_Text passage_.

Yates F-104’lerin 100.000 feet
üzerine çıkış denemelerini yapan
pilotlardan biriymiş. Kendisi
defalarca F-104’le 100.000 feet
irtifanın üzerine çıkış
denemelerini yapmış. Bu
denemelerde pilot tazyikli
astronot uçuş kıyafetini
giyiyormuş. Uçağın kuyruk
bölümünün altına iki adet roket
motoru yerleştiriliyormuş.
Kalkıştan sonra 50.000 feet’in
üzerine tırmanılıyor ve uçak
afterburner ile 2 MACH sürate
koşturulduktan sonra roket
motorları ateşlenip uçağın kendi
motoru durduruluyormuş. 100.000
feet üstünde istenen denemeleri
yaptıktan sonra roket motorunun
yakıtı bitiyor ve durmuş motorla
20.000 feet altına süzülüyormuş.
Havanın oksijeninin bol olduğu
20.000 feet altında uçağın
motoru air/start ile
çalıştırılıp inişe geliniyormuş. |
Salonda herkes yerini aldıktan
sonra Tümg Yates kürsüye çıkıp
açış konuşmasını yaptı.
Konuşmasında Türk Hava
Kuvvetleri’nin ABD Hava
Kuvvetleri’nin uçtuğu F-16
uçağını seçmesinden duyduğu
memnuniyeti belirtti ve ABD
Lojistik Komutanlığı olarak Türk
F-16’larının lojistik desteğinin
sağlanmasında ellerinden gelen
bütün çabayı göstereceklerinden
emin olmamızı istedi.
|
Tümg.Yates konuşmasını bitirince
kürsüye beni davet etti. Ben
yaptığım konuşmada ABD Hv.Kv.

_Material provided_.
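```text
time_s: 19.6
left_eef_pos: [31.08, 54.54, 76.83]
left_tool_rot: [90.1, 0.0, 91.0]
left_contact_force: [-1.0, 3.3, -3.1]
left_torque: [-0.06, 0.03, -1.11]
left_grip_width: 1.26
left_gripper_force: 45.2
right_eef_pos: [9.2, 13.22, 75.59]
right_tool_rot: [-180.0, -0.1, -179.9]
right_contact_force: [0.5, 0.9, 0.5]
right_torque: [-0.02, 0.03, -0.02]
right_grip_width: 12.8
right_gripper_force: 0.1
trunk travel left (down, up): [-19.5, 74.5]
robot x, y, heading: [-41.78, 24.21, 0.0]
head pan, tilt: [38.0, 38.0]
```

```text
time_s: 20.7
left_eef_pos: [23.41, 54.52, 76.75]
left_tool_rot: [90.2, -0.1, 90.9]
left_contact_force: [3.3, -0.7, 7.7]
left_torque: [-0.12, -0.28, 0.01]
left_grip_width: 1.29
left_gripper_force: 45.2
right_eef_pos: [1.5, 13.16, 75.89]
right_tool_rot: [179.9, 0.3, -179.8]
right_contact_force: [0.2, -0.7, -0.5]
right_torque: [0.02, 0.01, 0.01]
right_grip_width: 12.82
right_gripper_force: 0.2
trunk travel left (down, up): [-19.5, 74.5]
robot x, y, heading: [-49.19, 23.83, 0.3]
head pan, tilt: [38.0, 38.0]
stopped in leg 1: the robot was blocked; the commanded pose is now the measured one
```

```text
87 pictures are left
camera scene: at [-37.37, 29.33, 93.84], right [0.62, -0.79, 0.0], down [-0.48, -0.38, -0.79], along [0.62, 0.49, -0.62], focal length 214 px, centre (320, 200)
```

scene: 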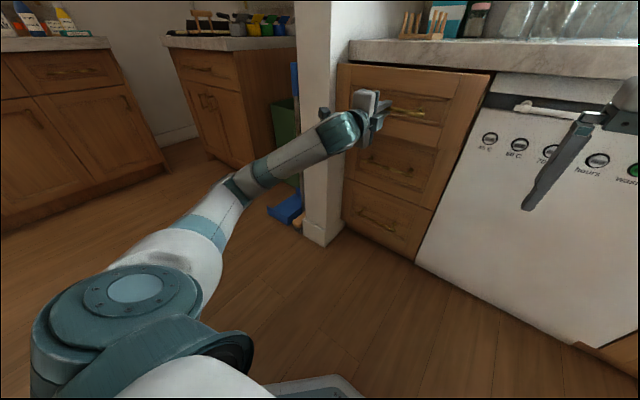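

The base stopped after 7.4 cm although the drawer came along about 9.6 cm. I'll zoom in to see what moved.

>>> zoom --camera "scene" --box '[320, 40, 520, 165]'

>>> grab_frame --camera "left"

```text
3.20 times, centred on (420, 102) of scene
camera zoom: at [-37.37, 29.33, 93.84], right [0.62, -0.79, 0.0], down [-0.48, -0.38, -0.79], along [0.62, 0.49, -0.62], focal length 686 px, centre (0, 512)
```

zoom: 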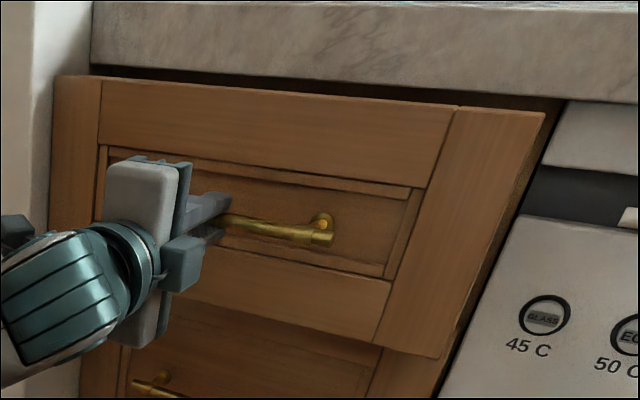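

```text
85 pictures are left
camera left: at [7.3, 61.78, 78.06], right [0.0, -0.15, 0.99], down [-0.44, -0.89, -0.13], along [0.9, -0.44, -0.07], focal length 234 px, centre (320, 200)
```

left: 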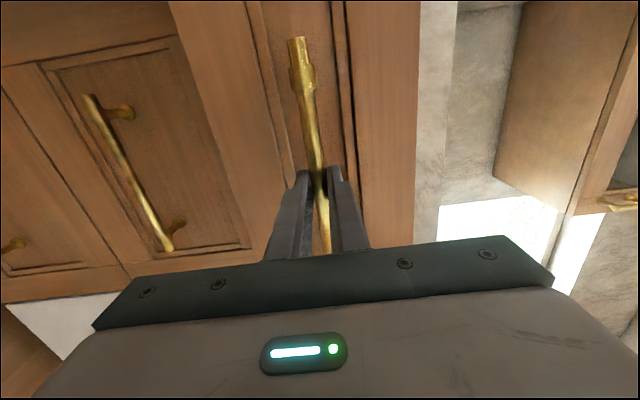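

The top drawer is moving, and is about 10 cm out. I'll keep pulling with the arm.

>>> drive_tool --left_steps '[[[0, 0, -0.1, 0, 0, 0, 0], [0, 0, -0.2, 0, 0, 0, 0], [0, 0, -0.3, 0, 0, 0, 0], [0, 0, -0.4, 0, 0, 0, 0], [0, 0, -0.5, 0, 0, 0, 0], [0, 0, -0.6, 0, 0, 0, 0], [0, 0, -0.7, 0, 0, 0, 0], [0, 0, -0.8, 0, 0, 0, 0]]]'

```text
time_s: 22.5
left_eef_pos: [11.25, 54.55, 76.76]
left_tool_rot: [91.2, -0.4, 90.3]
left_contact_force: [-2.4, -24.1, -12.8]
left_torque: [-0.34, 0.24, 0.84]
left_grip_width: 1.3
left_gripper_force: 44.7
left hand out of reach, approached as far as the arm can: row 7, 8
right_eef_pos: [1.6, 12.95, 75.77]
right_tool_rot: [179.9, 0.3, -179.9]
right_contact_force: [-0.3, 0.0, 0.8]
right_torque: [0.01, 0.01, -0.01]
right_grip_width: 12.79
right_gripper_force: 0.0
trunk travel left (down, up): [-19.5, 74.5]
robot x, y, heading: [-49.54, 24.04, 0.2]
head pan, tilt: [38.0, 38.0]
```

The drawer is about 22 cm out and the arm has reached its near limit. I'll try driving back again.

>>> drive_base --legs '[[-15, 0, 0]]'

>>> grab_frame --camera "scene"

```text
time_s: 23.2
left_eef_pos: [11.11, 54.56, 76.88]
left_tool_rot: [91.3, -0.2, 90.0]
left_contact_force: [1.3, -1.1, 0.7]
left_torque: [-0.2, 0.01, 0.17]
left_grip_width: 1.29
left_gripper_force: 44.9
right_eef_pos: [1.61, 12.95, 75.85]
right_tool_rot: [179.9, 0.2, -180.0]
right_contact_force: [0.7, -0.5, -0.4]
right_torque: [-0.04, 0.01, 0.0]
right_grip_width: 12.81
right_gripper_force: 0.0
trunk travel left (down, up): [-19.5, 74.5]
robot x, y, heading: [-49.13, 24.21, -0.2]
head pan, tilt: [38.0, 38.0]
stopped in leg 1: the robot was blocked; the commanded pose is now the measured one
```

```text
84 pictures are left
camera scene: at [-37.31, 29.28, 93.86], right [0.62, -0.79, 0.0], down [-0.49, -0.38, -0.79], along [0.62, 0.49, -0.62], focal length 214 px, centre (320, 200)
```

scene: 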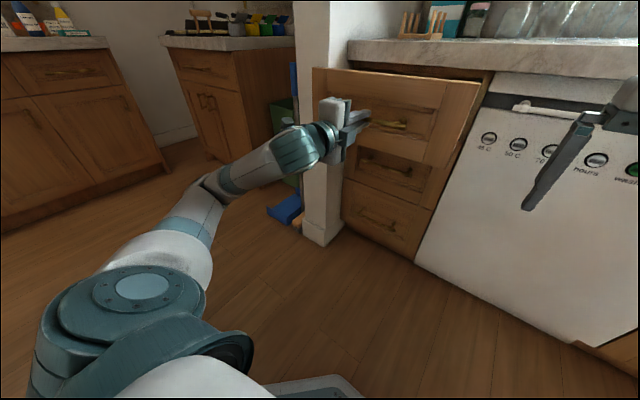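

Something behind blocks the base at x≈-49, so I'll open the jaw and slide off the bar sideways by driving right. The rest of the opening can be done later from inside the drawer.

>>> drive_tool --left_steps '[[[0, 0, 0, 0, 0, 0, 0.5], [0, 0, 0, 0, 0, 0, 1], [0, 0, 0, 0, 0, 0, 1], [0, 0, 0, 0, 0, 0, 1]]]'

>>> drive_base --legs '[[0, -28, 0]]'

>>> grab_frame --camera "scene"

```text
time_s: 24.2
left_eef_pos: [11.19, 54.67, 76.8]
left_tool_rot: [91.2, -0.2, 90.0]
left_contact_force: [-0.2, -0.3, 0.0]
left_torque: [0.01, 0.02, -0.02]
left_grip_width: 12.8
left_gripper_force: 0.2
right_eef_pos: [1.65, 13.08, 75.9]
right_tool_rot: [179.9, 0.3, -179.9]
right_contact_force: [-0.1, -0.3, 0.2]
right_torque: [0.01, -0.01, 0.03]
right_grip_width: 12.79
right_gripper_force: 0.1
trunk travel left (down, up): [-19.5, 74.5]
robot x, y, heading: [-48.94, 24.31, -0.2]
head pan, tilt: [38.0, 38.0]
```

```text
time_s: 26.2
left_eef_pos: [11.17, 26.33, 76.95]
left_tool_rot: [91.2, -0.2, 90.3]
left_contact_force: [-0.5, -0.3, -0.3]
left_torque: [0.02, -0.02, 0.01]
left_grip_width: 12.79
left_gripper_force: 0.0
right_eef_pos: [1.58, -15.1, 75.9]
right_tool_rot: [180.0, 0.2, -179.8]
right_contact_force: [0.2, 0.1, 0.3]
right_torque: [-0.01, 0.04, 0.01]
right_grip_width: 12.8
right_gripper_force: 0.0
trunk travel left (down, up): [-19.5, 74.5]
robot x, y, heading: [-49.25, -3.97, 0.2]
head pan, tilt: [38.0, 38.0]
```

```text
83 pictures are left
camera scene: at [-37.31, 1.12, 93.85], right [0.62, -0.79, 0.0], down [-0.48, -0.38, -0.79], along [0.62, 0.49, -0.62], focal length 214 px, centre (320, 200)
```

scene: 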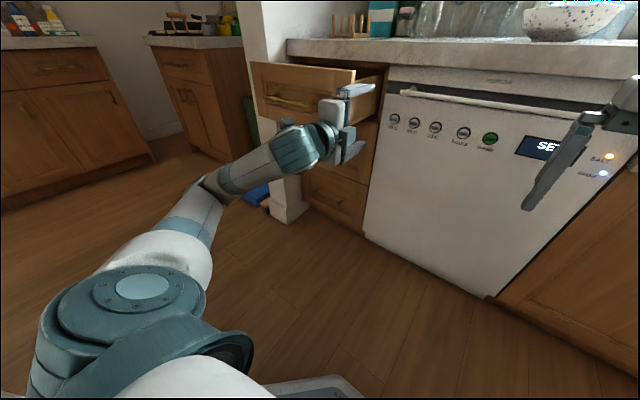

_Problem requirements_. Show the exact text of the text passage starting from "Kalkıştan sonra 50.000" and stopping at the end of "feet altına süzülüyormuş.".

_Task output_.
Kalkıştan sonra 50.000 feet’in
üzerine tırmanılıyor ve uçak
afterburner ile 2 MACH sürate
koşturulduktan sonra roket
motorları ateşlenip uçağın kendi
motoru durduruluyormuş. 100.000
feet üstünde istenen denemeleri
yaptıktan sonra roket motorunun
yakıtı bitiyor ve durmuş motorla
20.000 feet altına süzülüyormuş.